Passage:
☆ ☆ ☆ ☆

Exclusive: Ted Hughes’s poem on the night Sylvia Plath died

The New Statesman publishes a previously unseen work by the late poet laureate.

The New Statesman publishes a previously unseen work by the late poet laureate.

In tomorrow's New Statesman, which has been guest-edited by Melvyn Bragg, we publish a previously unseen poem by Ted Hughes. "Last letter" is a poem that describes what happened during the three days leading up to the suicide of his first wife, the poet Sylvia Plath. Its first line is: "What happened that night? Your final night." -- and the poem ends with the moment Hughes is informed of his wife's death.

Hughes's best-known work is 1998's Birthday Letters, a collection of poems that detail his relationship with Plath. Though the published poems make reference to Plath's suicide, which occurred in February 1963, when she and Hughes were separated but still married, none of them addresses directly the circumstances of her death. This, then, would appear to be the "missing link" in the sequence.

The earliest draft of "Last letter" held in the British Library's Ted Hughes archive appears in a blue school-style exercise book, which is believed to date from the 1970s. The book contains drafts of several poems that appear in Birthday Letters. A more refined draft of the poem is found in a hardback notebook. After drafting poems by hand several times, Hughes would usually type out poems when they were near completion, adding notes in the margin where necessary.

☆ ☆ ☆ ☆

Given entries:

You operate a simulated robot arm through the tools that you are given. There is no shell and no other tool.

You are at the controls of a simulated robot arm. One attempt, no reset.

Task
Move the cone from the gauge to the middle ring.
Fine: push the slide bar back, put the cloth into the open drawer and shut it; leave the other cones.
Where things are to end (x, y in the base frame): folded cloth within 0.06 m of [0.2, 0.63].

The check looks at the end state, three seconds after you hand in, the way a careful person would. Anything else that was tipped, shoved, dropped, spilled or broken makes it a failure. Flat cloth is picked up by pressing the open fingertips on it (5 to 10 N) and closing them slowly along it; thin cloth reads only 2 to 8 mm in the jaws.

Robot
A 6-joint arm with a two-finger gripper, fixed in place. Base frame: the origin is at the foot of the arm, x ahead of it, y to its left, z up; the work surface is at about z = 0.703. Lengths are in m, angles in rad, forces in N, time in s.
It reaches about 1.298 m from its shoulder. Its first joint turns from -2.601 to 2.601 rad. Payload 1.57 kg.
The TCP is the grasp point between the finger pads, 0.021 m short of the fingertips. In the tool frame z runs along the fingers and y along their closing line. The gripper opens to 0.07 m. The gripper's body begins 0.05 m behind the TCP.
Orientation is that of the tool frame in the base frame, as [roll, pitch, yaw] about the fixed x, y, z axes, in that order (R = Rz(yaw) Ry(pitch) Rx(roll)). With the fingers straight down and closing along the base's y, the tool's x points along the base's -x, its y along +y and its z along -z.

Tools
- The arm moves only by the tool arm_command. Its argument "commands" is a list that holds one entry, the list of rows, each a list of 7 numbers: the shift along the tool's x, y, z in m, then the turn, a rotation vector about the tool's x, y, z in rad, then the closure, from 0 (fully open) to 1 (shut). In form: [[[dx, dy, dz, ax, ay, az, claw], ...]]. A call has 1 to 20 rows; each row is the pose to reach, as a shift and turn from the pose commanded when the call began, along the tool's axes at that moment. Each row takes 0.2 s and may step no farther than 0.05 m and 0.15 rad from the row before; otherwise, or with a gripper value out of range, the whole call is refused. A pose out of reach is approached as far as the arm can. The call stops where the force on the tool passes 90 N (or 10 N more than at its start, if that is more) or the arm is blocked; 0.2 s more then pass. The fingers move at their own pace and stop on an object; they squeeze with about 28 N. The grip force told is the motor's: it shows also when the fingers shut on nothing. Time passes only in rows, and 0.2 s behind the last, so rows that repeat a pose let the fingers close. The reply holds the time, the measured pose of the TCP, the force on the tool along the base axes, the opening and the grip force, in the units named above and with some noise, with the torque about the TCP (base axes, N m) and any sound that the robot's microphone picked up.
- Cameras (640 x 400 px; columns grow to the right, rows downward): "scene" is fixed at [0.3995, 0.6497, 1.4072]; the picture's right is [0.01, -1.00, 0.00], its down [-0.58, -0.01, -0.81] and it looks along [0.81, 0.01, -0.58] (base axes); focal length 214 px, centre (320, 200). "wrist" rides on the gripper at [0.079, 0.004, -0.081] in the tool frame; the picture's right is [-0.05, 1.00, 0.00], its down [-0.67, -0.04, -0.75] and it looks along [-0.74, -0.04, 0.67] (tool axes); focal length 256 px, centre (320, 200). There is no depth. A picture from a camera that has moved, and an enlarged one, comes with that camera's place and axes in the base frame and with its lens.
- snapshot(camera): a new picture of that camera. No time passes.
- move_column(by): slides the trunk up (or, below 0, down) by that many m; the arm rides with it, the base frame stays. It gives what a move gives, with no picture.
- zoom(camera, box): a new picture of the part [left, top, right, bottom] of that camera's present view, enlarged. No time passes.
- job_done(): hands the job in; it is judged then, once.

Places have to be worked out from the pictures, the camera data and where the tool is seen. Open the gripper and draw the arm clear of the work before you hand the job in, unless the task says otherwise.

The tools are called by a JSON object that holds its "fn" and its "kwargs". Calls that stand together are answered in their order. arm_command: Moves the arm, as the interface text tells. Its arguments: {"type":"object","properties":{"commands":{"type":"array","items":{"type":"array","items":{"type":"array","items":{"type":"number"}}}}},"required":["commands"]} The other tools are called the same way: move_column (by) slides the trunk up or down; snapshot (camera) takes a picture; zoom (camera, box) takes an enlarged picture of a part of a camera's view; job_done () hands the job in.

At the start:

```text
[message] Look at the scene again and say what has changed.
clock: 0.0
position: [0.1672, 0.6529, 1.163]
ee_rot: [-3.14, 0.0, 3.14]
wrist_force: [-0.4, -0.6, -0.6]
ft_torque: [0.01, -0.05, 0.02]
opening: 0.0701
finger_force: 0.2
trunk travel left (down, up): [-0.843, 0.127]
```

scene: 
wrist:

☆ ☆ ☆ ☆

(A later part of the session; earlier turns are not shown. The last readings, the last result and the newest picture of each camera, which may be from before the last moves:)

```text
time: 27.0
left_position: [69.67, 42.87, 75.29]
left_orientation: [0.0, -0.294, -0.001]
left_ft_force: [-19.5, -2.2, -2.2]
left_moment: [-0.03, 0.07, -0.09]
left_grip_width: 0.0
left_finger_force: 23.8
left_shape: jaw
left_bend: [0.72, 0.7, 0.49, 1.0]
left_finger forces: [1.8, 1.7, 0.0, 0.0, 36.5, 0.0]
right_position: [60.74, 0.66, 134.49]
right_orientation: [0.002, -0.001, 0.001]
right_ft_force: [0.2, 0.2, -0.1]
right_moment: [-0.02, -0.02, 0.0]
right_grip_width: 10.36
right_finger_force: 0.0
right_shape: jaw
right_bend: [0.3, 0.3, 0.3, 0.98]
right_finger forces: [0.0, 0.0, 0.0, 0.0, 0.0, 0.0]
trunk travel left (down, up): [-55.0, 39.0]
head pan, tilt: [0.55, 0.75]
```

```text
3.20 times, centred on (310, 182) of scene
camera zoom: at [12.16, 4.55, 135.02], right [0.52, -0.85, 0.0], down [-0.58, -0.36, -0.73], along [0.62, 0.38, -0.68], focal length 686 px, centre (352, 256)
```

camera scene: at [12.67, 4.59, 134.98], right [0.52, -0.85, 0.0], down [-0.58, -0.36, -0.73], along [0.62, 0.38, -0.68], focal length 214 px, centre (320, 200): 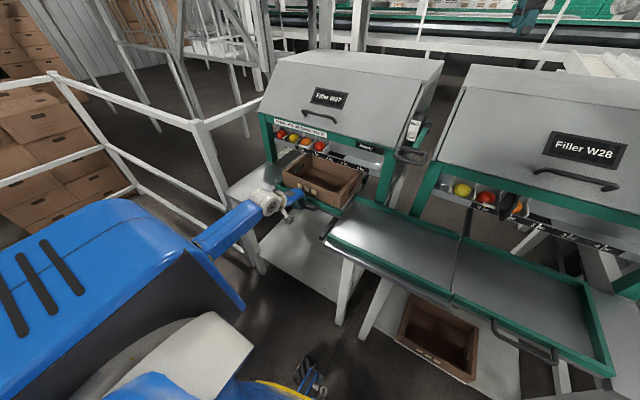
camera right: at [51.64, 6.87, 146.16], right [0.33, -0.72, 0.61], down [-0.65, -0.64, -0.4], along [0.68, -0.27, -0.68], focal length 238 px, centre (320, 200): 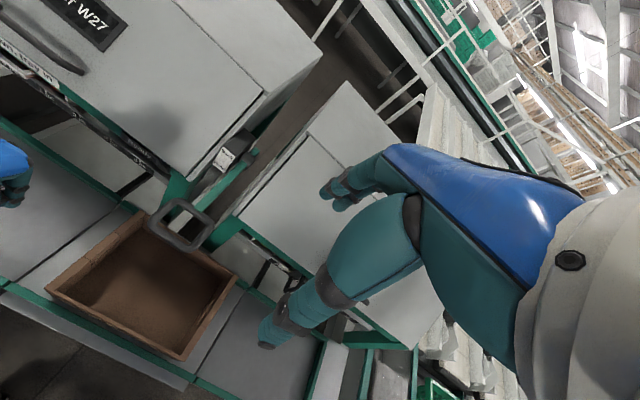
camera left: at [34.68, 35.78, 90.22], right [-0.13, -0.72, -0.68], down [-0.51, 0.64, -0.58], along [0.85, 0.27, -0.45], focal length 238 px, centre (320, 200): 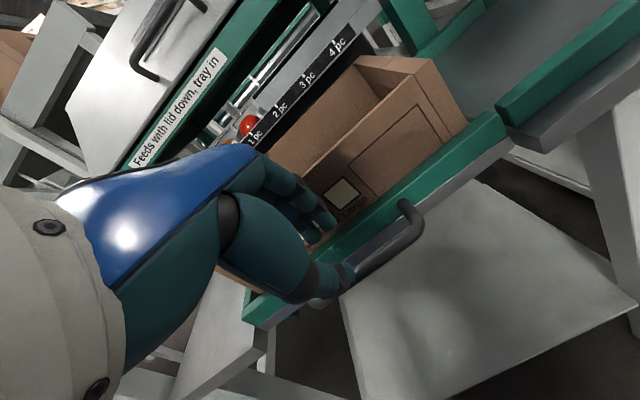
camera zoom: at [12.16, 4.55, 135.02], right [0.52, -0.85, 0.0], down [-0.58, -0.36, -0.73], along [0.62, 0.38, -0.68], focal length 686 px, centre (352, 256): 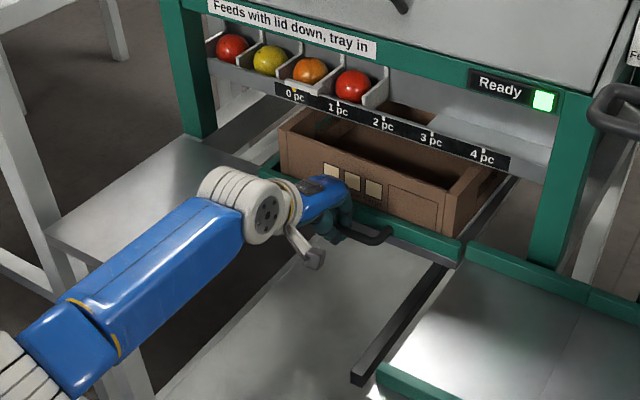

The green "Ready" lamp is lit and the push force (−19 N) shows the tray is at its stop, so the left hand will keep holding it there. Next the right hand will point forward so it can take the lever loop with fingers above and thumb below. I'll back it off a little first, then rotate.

☆ ☆ ☆ ☆

What you have to do:
Give the stretch of the passage that starts with "Hughes's best-known work" and ends with "margin where necessary.", unchanged.

The response:
Hughes's best-known work is 1998's Birthday Letters, a collection of poems that detail his relationship with Plath. Though the published poems make reference to Plath's suicide, which occurred in February 1963, when she and Hughes were separated but still married, none of them addresses directly the circumstances of her death. This, then, would appear to be the "missing link" in the sequence.

The earliest draft of "Last letter" held in the British Library's Ted Hughes archive appears in a blue school-style exercise book, which is believed to date from the 1970s. The book contains drafts of several poems that appear in Birthday Letters. A more refined draft of the poem is found in a hardback notebook. After drafting poems by hand several times, Hughes would usually type out poems when they were near completion, adding notes in the margin where necessary.